Pat kept coaching, but I moved from the sideline to a position at ESPN in 1990. Within two years my job was programming women's basketball and scheduling the network's TV games.
Naturally, our lives intersected again. Pat and I would talk periodically throughout the year, and she was always wonderful to work with. Not long after the Final Four each year, as I was putting the schedule together for the next season, we'd hop on the phone. I'd ask her what she thought about certain teams, which ones were on the rise, and run ideas and matchups by her.
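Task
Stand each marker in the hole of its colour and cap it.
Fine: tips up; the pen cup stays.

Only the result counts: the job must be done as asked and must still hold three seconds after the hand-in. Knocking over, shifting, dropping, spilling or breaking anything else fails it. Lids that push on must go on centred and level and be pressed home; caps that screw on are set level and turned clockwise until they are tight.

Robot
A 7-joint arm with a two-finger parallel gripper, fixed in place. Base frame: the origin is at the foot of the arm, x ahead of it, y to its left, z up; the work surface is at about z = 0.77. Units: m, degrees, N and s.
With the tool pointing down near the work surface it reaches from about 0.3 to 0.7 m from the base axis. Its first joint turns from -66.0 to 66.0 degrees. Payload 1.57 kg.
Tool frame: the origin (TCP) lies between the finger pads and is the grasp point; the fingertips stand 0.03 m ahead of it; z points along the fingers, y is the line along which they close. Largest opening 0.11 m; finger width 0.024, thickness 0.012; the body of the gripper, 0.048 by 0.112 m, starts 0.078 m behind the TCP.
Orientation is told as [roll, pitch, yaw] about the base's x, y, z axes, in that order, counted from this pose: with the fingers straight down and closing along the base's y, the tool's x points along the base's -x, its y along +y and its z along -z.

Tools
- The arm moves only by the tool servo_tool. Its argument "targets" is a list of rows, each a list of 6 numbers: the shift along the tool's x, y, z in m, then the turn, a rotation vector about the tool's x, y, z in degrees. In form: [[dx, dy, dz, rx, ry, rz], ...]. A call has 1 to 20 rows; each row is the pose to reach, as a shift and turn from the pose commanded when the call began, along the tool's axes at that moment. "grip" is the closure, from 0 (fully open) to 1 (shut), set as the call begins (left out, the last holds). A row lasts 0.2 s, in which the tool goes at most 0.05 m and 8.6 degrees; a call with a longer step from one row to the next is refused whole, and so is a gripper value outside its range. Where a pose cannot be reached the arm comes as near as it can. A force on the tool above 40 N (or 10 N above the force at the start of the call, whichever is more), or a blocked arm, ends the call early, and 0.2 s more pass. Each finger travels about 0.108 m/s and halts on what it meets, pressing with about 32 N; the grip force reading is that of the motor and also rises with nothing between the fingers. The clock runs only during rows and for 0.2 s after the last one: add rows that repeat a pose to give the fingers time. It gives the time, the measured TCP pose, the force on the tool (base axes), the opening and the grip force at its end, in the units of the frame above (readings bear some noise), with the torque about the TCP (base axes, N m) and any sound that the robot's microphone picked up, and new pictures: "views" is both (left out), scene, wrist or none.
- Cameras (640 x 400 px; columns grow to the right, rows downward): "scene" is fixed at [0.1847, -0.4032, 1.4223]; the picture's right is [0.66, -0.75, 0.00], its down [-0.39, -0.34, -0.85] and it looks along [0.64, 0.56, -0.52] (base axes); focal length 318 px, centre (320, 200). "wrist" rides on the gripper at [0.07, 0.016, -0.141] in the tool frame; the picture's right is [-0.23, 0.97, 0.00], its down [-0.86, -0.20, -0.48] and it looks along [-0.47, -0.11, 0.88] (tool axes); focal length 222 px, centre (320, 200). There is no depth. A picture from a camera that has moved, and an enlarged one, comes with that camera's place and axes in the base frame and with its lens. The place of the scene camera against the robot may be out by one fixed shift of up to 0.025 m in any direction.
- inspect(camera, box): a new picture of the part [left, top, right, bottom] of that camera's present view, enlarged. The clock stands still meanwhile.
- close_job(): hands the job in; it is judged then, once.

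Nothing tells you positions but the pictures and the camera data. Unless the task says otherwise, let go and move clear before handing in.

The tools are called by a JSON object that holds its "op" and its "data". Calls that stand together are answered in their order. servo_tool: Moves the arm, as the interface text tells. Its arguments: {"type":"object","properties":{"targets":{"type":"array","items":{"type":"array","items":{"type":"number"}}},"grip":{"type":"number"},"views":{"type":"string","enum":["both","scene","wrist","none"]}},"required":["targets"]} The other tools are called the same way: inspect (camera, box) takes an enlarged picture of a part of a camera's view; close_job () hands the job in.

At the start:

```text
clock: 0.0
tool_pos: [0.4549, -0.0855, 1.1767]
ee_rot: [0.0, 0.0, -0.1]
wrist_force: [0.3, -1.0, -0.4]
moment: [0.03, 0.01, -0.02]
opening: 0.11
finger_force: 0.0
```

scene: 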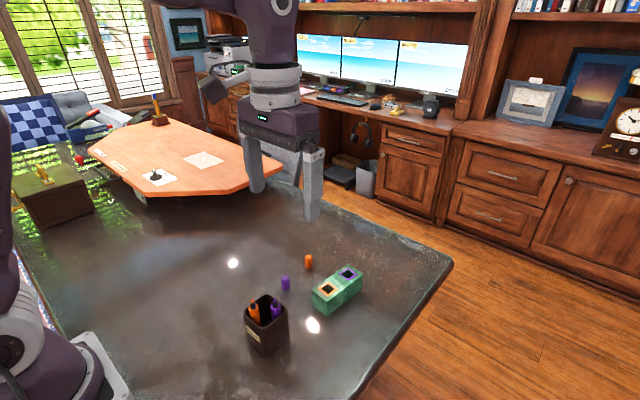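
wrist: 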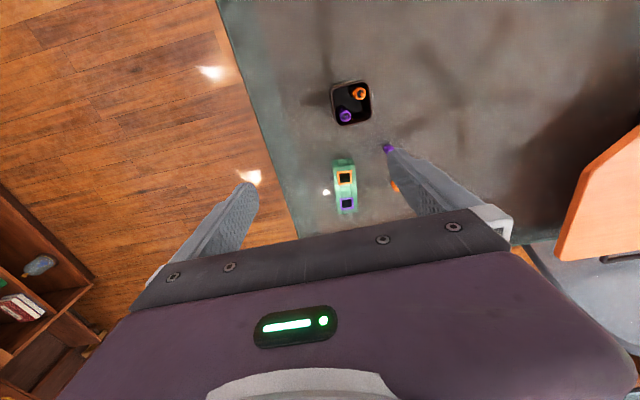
She never hesitated to help.
Everyone always talks about Pat's steely stare, but I'll remember how she constantly put the game first.
When I asked her to play UConn for the first time -- a rivalry that grew into a phenomenon -- there were a lot of reasons that could have justified Pat passing on it, even for a coach who always played one of the nation's toughest schedules.
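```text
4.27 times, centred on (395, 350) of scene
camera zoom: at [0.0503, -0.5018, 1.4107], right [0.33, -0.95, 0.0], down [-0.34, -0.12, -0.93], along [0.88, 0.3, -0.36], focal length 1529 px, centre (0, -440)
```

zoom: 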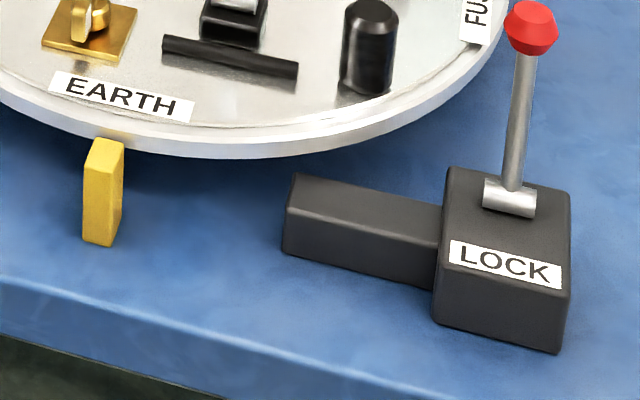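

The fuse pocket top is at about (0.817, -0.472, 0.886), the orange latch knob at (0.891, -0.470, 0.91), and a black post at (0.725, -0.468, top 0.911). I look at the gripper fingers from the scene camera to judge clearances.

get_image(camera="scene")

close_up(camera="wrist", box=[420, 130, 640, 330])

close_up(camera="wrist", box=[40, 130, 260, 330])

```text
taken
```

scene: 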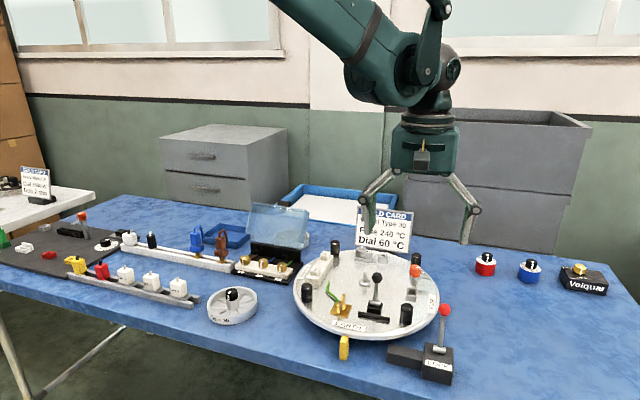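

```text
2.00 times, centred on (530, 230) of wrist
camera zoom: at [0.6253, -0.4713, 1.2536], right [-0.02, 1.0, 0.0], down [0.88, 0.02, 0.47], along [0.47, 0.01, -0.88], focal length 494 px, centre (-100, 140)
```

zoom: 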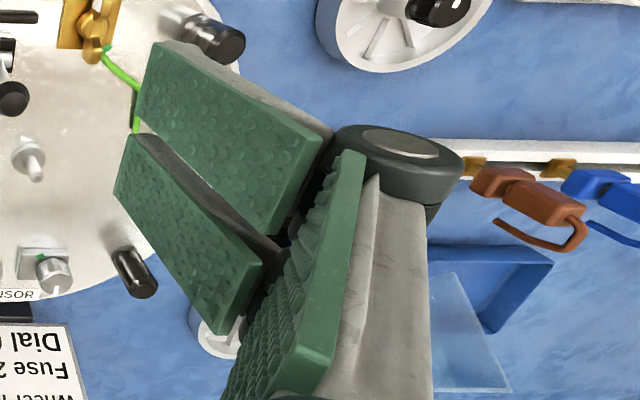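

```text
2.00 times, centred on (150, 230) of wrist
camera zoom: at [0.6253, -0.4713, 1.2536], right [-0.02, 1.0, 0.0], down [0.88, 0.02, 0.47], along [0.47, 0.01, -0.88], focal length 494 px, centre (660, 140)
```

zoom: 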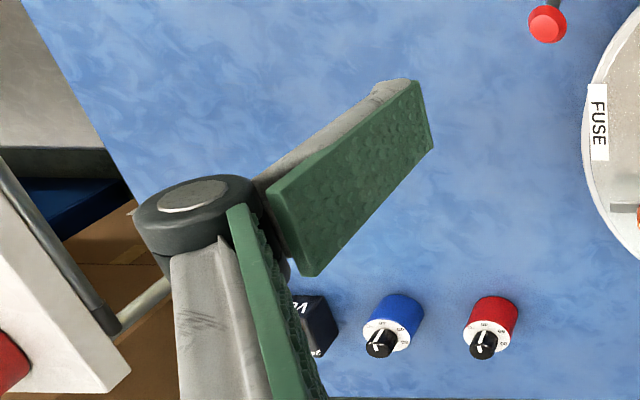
ESPN wanted to schedule the initial meeting in mid-January in the middle of the SEC season. The Martin Luther King Day matchup would be in Storrs, Connecticut, two days after Tennessee was already scheduled to play at Auburn. In fact, Tennessee's schedule included three games -- two on the road -- in six days before the proposed trip to the Northeast.
Pat hemmed and hawed a little bit. But then ...
"For the good of the game," she said to me one day on the phone, "I'll take that game."
It lived up to the hype. Tennessee was 16-0 and ranked No. 1 in the nation; UConn was second, and 12-0. The game sold out in advance and over 8,000 fans were on hand.
It was an incredible atmosphere. UConn went on to win 77-66 (voting for the Top 25 poll had been postponed until after the game, and the Huskies took over No. 1 the following day) and you knew something special had just happened.
UConn coach Geno Auriemma was happy as can be, having a ball. No one from UConn wanted to leave the court.
Eventually I made my way back up the tunnel and there was Pat, all alone outside Tennessee's locker room, looking at the stat sheet.
She looked up and saw me, and repeated six words I'll never forget.
"For the good of the game."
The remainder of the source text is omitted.